## BEGIN GIVEN TEXT

Lo de Franz Planer era parecido pero más alambicado y, desde luego, sin motivo alguno. No solo era un tipo excelente sino también un operador soberbio. Había trabajado con Max Ophuls en Carta de una desconocida. Había hecho El ídolo de barro con Mark Robson. Y Muerte de un viajante con Lazslo Benedek. Y Vacaciones en Roma con William Wyler. Pero Planer era alemán, y para Sinatra todos los alemanes eran nazis. Excepto los alemanes americanos, como su amigo Jimmy Van Heusen. Se pasó el rodaje exagerando el acento del pobre Planer, como si imitara a Von Stroheim. “Frrrrrranz…”. Quizás, para él, Franz y Franco sonaban por un estilo.

## END GIVEN TEXT
## BEGIN DATA PROVIDED

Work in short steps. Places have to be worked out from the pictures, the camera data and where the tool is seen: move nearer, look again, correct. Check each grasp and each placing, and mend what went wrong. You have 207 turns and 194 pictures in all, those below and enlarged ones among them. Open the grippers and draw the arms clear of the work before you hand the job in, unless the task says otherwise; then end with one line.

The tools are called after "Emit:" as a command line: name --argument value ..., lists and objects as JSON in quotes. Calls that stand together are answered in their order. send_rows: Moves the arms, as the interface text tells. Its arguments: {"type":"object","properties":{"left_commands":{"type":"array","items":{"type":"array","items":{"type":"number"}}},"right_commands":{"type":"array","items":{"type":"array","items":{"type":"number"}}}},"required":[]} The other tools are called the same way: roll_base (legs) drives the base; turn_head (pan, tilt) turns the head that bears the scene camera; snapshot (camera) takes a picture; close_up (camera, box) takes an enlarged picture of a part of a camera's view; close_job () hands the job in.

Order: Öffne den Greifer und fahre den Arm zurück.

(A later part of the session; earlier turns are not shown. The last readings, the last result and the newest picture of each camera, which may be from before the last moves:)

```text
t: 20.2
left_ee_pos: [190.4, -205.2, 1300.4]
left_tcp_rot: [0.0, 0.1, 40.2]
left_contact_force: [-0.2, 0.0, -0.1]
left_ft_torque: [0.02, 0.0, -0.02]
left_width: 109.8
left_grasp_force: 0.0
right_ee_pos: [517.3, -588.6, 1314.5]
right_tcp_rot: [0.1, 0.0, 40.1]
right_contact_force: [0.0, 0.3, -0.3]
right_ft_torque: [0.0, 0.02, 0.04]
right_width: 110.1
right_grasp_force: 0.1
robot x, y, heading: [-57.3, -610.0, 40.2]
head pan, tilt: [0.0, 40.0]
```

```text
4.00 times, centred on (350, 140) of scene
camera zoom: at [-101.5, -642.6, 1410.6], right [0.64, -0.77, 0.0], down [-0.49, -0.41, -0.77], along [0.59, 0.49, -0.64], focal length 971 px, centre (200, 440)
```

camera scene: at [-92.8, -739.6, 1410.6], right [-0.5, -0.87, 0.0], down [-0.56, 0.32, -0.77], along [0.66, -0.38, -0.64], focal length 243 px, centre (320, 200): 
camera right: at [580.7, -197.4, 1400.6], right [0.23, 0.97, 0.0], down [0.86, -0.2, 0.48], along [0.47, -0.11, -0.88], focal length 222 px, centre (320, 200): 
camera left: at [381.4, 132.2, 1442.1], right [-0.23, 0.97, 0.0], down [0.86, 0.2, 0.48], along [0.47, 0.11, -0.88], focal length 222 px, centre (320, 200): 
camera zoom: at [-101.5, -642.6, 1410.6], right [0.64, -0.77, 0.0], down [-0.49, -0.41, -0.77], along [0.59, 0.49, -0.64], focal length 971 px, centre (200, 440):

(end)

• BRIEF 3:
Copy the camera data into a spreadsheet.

## END DATA PROVIDED

• BRIEF 1:
Show the exact text of the given text starting from "Lo de Franz" and stopping at the end of "por un estilo.".
• BRIEF 2:
Carry the given text on from its last sentence.

• EXERCISE ANSWER 1:
Lo de Franz Planer era parecido pero más alambicado y, desde luego, sin motivo alguno. No solo era un tipo excelente sino también un operador soberbio. Había trabajado con Max Ophuls en Carta de una desconocida. Había hecho El ídolo de barro con Mark Robson. Y Muerte de un viajante con Lazslo Benedek. Y Vacaciones en Roma con William Wyler. Pero Planer era alemán, y para Sinatra todos los alemanes eran nazis. Excepto los alemanes americanos, como su amigo Jimmy Van Heusen. Se pasó el rodaje exagerando el acento del pobre Planer, como si imitara a Von Stroheim. “Frrrrrranz…”. Quizás, para él, Franz y Franco sonaban por un estilo.

• EXERCISE ANSWER 2:
Y luego, claro, estaba su historia con Ava Gardner, que no hacía más fáciles las cosas. Sinatra apareció con Peggy Connelly y se alojaron en el Hilton. Más corta que el día de Navidad, pero un tiro de chica, impresionante. 24 años, alta, morena, ojos verdísimos. La conocía de un show de Las Vegas y se la trajo para darle celos a Ava. No llamó a Ava cuando llegó a Madrid y ella no quiso ni verle cuando supo que estaba en el Hilton con la Connolly, así que tampoco empezó eso con buen pie. Luego él envió a la Connelly de vuelta a Las Vegas, y Ava y él se reconciliaron, ya contaré como, y él fue a La Bruja, que era la casa de Ava en La Moraleja, y luego volvieron a pelearse, y así una y otra vez, porque yo ya perdí la cuenta o dejó de interesarme. Su relación con Ava era una mezcla de amor y odio constante. Como un barómetro loco: calor, frío, calor, frío, de un día para otro, incluso de una hora para otra. En el departamento de props, de utilería, del rodaje trabajaba Jack Cole, que estaba casado con Bappie, la hermana de Ava, y yo creo que era el informador, el que le pasaba a Ava los partes de lo que Sinatra hacía o dejaba de hacer. Feísima, por cierto, la tal Bappie. Era rubia, pero con unas gafas de culo de botella. Todo lo que Ava tenía de preciosa lo tenía Bappie de fea.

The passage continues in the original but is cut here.